## START

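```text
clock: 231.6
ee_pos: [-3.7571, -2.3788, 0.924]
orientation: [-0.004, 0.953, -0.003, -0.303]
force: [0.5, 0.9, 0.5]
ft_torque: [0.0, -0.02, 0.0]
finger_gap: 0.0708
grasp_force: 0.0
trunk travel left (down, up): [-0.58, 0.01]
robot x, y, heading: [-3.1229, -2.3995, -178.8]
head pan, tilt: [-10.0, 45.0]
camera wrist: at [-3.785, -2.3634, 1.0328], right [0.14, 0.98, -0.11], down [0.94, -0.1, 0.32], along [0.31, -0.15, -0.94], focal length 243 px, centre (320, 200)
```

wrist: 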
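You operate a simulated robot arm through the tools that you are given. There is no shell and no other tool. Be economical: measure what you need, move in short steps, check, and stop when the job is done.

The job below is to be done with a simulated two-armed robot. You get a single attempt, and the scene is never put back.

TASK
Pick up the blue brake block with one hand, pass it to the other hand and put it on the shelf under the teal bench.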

## END

> Task statement
Pull out each line of the records holding the string "simulated".

> Task output
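You operate a simulated robot arm through the tools that you are given. There is no shell and no other tool. Be economical: measure what you need, move in short steps, check, and stop when the job is done.
The job below is to be done with a simulated two-armed robot. You get a single attempt, and the scene is never put back.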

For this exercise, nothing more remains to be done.